Bureaucratisation un destin dont on ne peut se soustraire?

Il y a dans la pensée de Max Weber comme une thématique téléologique qui concerne le devenir de l’humanité, marqué du sceau de la rationalisation instrumentale et de la bureaucratisation.

Développement du capitalisme et bureaucratisation

Max Weber soutient que le développement du capitalisme moderne repose sur la généralisation du travail « libre » et sur la généralisation d’une classe d’entrepreneurs capables de distinguer entre leur fortune privée et le capital de leur entreprise.

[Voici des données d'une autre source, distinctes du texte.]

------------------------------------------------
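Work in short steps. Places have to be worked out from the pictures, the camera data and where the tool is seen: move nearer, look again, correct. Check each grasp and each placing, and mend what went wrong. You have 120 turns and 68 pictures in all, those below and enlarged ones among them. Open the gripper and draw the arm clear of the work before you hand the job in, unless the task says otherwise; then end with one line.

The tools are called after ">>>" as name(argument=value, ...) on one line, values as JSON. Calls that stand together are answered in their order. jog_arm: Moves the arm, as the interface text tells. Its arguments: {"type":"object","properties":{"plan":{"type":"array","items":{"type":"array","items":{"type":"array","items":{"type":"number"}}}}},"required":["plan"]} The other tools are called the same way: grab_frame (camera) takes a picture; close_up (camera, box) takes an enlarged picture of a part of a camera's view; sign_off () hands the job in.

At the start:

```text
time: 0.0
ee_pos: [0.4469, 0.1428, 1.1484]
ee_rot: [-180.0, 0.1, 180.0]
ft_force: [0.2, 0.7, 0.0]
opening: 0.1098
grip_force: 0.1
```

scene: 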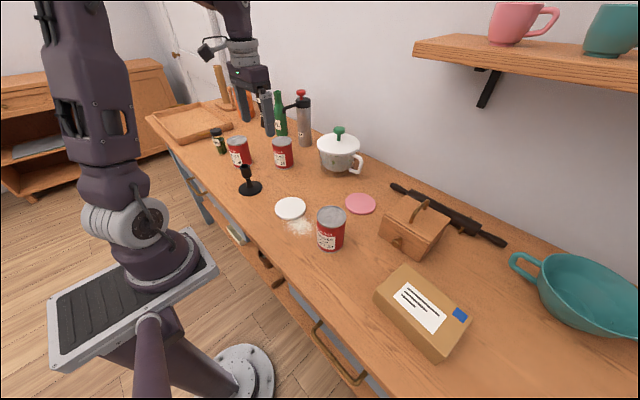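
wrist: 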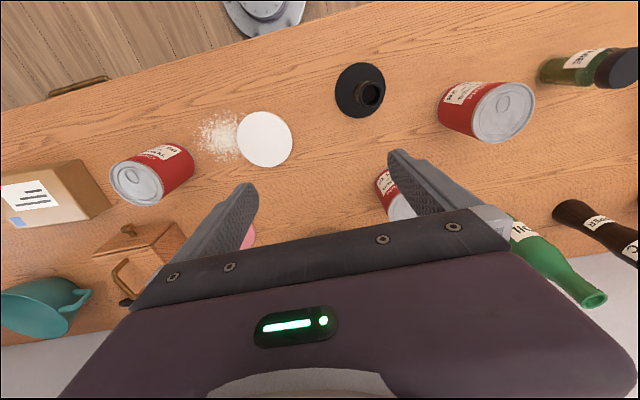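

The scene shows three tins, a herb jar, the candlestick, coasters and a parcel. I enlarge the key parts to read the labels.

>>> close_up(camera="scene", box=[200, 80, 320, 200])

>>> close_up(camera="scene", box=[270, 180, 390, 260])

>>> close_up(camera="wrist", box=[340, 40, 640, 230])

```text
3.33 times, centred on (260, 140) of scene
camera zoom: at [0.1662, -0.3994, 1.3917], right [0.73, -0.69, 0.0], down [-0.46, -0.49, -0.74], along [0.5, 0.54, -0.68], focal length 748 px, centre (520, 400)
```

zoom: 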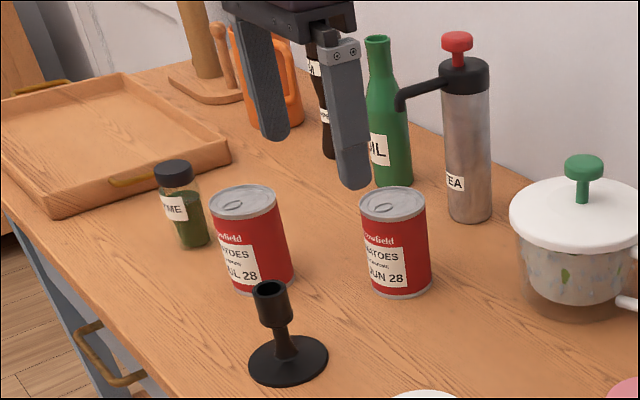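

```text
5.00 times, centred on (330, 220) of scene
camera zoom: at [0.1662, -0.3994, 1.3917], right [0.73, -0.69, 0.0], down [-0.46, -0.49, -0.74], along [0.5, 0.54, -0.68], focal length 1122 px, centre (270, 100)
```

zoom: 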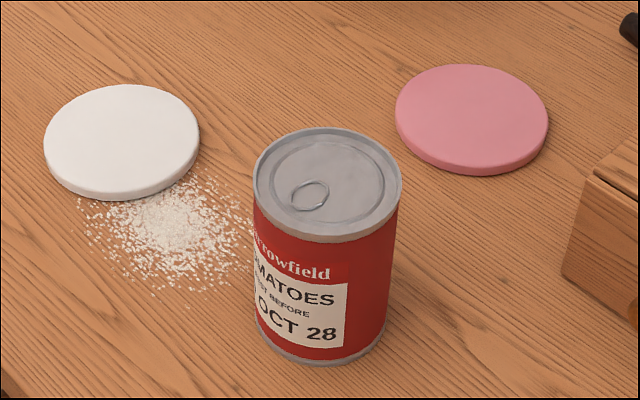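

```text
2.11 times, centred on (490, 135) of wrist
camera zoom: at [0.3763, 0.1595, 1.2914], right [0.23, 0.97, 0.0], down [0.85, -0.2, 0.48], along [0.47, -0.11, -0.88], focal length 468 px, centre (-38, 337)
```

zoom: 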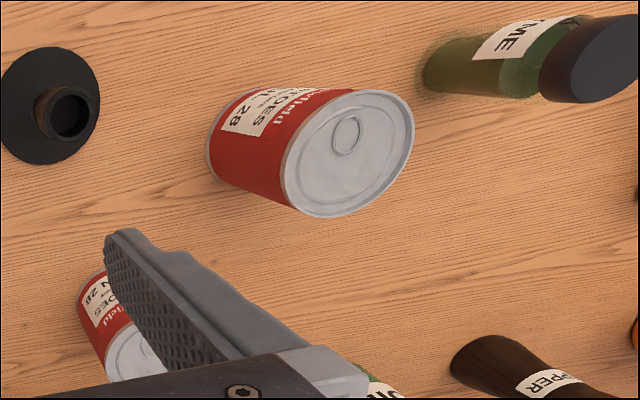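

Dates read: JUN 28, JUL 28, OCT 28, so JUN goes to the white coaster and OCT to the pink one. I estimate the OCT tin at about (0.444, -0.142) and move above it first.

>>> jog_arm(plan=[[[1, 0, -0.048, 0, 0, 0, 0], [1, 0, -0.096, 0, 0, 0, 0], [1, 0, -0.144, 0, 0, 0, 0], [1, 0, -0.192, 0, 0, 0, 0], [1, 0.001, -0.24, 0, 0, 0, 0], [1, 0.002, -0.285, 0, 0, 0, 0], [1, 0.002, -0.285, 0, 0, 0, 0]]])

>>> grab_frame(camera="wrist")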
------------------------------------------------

Pour le sociologue, ces deux facteurs jouent un rôle essentiel dans l’organisation rationnelle du travail et de la production. Avec l’abolition du servage, les travailleurs libres vendent leur force de travail pour subsister. Ils cherchent à optimiser la rémunération de leurs capacités. Les entrepreneurs capitalistes, de leur côté, essaieraient d’employer cette force de travail et de combiner l’ensemble des facteurs de production de la manière la plus économique possible.

La rencontre sur les marchés de ces intérêts individuels et collectifs favoriserait la calculabilité et la prévisibilité des comportements.

Du côté des entrepreneurs, l’action rationnelle et instrumentale combine hiérarchisation des objectifs et ajustement des moyens à cette hiérarchie. La bureaucratie est une forme d’organisation et de division du travail qui permet le déploiement de cette manière d’agir. Elle se caractérise notamment par l’application de relations de domination, voire despotiques, qui garantissent aux entrepreneurs la mise en application de leurs décisions.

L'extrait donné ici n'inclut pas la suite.